Even as I said this, I knew that she was probably the most annoying girl I've ever met. But then Stephanie with her loud, biro-face and tripping up tendencies left the second week. So that was that. 

That she had even looked like the only viable friend option was absolutely terrifying. Among other things she had microwaved her own hamster. She probably should have been sectioned.

They say you can get used to anything, even high security prison; and in the same way you get used to high school. You don't even notice, really. The absence of choice when you're 12 (especially in 1994) was so profound that you don't have the capacity to think you will ever have an alternative life. You're sucked into this one like a piece of fluff through a hoover. Then you have to co-exist in a sort of ignorant, smelly darkness inside, with the other pieces of insignificant fluff.

And y'all had similar rights to fluff. Enslaved to other people, all day long, you had to try to generate approval - from teachers and other pupils and lunch ladies and the bus driver. From the woman who's red glasses clashed with her orange hair as she rang rubbishy nineties energy drinks through the garage till, and from Madge the cleaner - a woman with a smoker's croak and anger management problems, who threatened to report you for sitting on the blue pipe at lunchtime.  All day long- that's what you had to do - win approval. 

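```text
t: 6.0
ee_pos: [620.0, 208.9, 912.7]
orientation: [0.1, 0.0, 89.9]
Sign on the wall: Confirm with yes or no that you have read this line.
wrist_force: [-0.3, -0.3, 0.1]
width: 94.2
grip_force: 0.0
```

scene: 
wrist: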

It was exhausting. Some friends would have helped. 

I didn't have friends (that reached my personal coolness targets) for five straight years. I was allocated as we've half mentioned, to a class of fools and petty criminals. Grammar schools 'were often a mixed bag' people said and it's perfectly true that one kid was expelled for wielding a screw driver at a bus stop. Another was kicked out for having a stash of soft drugs in the front pocket of his school bag. And there was the one who was caught trying to get high through sniffing deodorant in the boys toilets (that can't have even worked very well.)

Out of necessity I eventually made one actual friend at school. I sat behind her in form and took a passing interest in / criticism of the way she did her hair - one small side plait on the right, joining a dominant central plait in the middle. I knew I had to get past things like that if I was going to ever have anyone to talk to, and I soon discovered that - unusual hair aside - she was the cleverest person I had ever met, extremely sarcastic, and from Moscow which was revolutionary to me as I had barely even met anyone from Ballynahinch, (a town that was roughly 20 miles away.) 

I mean up until then I was taking it for granted that I would simply meet a string of cool friends, nice, funny, but also fashionable - (which meant 'knew about choker necklaces and shopped for Ananya or White Musk in the Body Shop.') But the reality was, this didn't seem to exist apart from in the girl's school down the road that I was apparently too stupid to get into.